Attached photograph of (L to R) Julian Vearncombe (Geosymposia), Lyn Beazley (Chief Government Scientist), Lord Robert May (Oxford), Suzy Urbaniak (AIG) and Don McFarlane (CSIRO).
Robert M. May (Lord May of Oxford, OM, AC, FRS) presented an insightful lecture on climate change as a combined AIG & CSIRO Land and Water Seminar.
Lord May presented the case of anthropogenic climate change and highlighted the key concepts of cooperation and sustainability, and how to support a growing population. The scope of the lecture covered humanity’s ecological footprint, population growth, and resources and the environment.
Lord May outlined the fact that increasing global population and our desire for energy has increased overall energy use by a factor of 50 over the past 150 years. Here in Australia we live well within the ecological bounds or “biocapacity” of the land, but our personal ecological footprint is vastly bigger than those in developing countries, where the lower biocapacity of the land is often exceeded.

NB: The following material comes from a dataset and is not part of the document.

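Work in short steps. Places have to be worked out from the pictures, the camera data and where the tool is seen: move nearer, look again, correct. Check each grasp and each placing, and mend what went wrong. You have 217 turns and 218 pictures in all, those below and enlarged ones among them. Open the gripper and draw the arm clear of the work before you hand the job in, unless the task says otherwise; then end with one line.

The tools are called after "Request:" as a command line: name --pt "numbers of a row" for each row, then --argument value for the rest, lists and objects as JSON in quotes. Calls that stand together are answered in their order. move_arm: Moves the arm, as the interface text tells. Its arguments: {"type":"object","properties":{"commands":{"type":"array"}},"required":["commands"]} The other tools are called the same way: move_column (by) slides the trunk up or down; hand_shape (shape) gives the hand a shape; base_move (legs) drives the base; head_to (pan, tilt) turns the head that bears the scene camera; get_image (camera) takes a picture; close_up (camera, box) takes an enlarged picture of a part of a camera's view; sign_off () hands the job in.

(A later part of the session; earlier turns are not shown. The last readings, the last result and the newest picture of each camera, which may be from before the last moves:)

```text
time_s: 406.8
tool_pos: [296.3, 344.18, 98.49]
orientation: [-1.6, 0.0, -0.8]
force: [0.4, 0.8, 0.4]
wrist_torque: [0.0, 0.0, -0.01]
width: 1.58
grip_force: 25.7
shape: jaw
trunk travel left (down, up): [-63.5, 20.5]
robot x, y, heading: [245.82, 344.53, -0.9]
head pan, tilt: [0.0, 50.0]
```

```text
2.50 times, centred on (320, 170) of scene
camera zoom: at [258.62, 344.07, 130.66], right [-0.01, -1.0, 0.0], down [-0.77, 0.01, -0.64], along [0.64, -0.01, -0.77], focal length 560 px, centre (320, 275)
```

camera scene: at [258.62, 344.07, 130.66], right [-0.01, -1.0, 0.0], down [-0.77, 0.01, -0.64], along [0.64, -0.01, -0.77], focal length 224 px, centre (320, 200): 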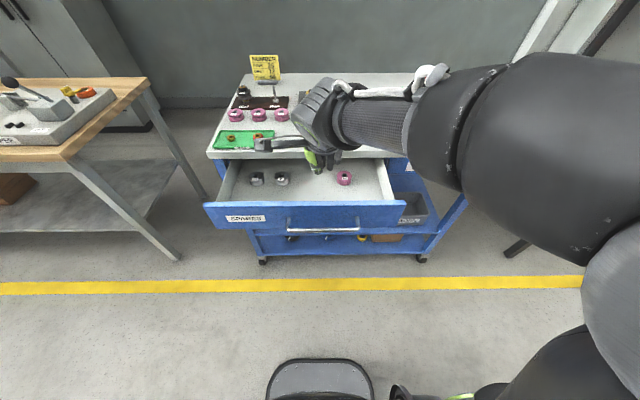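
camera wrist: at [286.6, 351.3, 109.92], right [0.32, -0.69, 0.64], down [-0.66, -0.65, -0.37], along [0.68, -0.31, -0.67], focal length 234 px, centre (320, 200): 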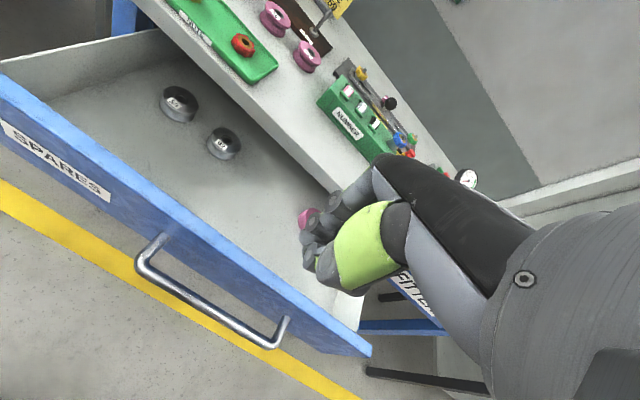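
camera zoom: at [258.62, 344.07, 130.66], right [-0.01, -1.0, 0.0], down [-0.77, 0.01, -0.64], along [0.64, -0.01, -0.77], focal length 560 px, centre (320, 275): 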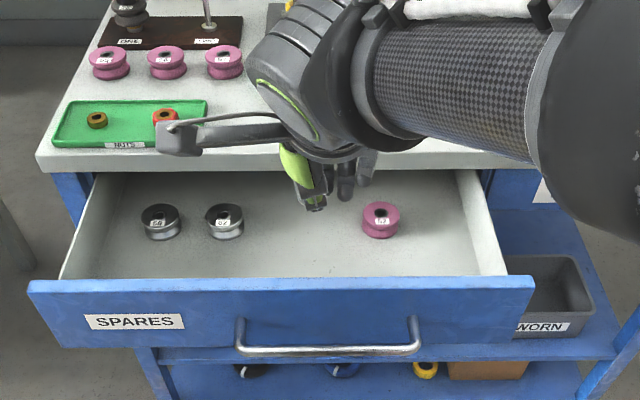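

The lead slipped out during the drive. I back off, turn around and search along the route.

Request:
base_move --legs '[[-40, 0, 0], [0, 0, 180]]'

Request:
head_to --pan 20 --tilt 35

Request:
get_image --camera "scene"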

We were introduced to the concept of how the global population has grown since the start of the Holocene, and how population doubling time has varied. This introduced us to the evolution of cooperation, and how this had originally led to humans evolving from small groups of hunter – gathers to convening in larger co-habitations.
The talk went on to focus on several critical areas relating to population growth, and global sustainability. Lord May highlighted the need for freely available family planning in developing countries, and also highlighted how the education of women in developing countries is closely related to the average number of children they have. He hinted that perhaps women should rule the planet!
Concentrating on the environment, it was noted that the use of nitrogen based fertilizers in agriculture had increased by 600% from 1965 -2000, to keep up with the demand for food production. Alongside this, topics discussed were habitat loss, species extinction, changes in biodiversity and ecosystems, and the forecast availability of fresh water.
Lord May returned to his theme of the evolution of cooperation towards the end of the talk, and explained concept of the instability of the theme when people cheated. Summarising the session, Lord May reiterated the importance of cooperation within society and the need to live sustainably within parameters of what the planet can provide. A lively discussion session followed and continued on to the networking event afterwards.
This unique lecture was held on the 31st March in Perth and organized by the AIG, CSIRO and Geoscientists Symposia. The timing couldn’t have been better, considering that the IPCC (Intergovernmental Panel on Climate Change) had just that day released their latest report; Climate change 2014: Impacts, Adaption and Vulnerability.